***** DATA SHOWN

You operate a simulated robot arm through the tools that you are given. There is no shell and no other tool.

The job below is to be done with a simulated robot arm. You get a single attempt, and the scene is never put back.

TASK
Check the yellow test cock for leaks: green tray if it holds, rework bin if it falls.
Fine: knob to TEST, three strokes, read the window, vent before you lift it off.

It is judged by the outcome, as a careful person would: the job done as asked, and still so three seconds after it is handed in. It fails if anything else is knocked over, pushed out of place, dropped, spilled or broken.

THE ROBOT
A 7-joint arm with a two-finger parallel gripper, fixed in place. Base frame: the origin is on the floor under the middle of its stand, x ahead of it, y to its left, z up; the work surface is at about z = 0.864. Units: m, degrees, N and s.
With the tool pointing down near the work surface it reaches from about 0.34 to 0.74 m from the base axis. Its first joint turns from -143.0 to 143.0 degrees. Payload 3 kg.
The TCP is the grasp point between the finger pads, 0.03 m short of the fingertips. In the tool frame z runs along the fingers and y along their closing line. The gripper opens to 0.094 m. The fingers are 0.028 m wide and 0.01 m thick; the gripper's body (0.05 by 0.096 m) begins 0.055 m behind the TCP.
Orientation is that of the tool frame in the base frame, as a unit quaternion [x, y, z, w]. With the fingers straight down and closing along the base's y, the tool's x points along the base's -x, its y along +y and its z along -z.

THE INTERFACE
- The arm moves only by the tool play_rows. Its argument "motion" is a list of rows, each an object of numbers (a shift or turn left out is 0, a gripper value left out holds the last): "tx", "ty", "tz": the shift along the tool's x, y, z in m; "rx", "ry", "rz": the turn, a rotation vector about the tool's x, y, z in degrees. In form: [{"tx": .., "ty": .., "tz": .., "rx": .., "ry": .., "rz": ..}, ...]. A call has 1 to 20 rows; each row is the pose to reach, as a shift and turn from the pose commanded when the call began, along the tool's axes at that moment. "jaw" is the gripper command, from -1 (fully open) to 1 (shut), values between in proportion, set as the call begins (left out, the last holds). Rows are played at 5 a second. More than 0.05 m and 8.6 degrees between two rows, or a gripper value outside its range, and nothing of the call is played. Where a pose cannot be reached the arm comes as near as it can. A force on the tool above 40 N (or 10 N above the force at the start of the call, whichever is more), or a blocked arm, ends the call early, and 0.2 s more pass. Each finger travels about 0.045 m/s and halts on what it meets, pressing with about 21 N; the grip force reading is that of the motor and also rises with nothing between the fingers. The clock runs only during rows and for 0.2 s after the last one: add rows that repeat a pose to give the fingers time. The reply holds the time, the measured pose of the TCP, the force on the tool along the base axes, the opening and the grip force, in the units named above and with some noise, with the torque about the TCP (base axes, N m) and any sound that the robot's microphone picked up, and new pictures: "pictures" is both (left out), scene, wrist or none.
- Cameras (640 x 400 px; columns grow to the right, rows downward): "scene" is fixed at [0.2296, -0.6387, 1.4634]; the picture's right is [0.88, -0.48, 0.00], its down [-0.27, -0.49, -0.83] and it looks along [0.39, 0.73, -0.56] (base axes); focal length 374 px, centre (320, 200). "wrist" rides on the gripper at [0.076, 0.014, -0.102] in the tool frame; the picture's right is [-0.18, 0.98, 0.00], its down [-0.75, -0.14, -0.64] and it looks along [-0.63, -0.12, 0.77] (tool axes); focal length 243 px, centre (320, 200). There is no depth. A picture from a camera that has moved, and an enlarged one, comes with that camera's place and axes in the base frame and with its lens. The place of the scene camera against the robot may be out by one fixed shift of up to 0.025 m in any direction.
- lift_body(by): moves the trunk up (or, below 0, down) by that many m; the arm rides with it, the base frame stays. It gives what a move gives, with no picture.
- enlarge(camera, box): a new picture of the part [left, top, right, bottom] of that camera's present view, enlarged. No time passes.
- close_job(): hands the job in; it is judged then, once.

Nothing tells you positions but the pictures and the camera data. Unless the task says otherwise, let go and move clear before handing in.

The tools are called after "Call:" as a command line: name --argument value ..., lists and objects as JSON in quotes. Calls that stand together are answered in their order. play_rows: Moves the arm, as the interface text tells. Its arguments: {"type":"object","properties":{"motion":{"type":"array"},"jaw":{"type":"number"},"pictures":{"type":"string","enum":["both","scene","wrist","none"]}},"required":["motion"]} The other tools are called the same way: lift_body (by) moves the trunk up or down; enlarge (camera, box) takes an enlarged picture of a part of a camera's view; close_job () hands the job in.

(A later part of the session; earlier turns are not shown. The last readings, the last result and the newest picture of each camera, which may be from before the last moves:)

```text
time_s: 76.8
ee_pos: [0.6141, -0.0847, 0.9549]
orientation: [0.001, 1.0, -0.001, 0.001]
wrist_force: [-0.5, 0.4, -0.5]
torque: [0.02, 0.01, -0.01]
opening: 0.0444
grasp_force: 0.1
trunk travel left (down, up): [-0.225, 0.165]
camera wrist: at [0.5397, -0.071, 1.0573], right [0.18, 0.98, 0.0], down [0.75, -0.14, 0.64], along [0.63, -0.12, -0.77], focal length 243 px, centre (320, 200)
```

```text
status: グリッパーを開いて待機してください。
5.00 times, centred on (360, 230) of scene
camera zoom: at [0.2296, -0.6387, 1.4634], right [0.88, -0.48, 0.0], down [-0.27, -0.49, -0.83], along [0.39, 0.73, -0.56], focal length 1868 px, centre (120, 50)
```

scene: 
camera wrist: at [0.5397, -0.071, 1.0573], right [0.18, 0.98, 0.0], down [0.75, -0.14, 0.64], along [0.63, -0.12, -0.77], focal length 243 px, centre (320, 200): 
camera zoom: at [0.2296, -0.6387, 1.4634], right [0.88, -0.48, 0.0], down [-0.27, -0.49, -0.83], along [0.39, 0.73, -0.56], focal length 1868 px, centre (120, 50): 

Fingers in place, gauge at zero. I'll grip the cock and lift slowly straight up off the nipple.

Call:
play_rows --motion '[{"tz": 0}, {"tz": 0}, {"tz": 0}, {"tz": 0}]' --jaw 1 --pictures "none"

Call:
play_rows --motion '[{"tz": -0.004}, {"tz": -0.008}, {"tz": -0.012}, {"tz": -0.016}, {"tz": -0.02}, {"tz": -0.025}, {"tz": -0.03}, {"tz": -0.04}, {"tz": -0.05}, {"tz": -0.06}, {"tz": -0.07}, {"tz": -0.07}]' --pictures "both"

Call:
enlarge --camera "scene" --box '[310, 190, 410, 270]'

**********

**CHALLENGE**: Gather each line holding the string "simulated".

**EXERCISE RESULT**:
You operate a simulated robot arm through the tools that you are given. There is no shell and no other tool.
The job below is to be done with a simulated robot arm. You get a single attempt, and the scene is never put back.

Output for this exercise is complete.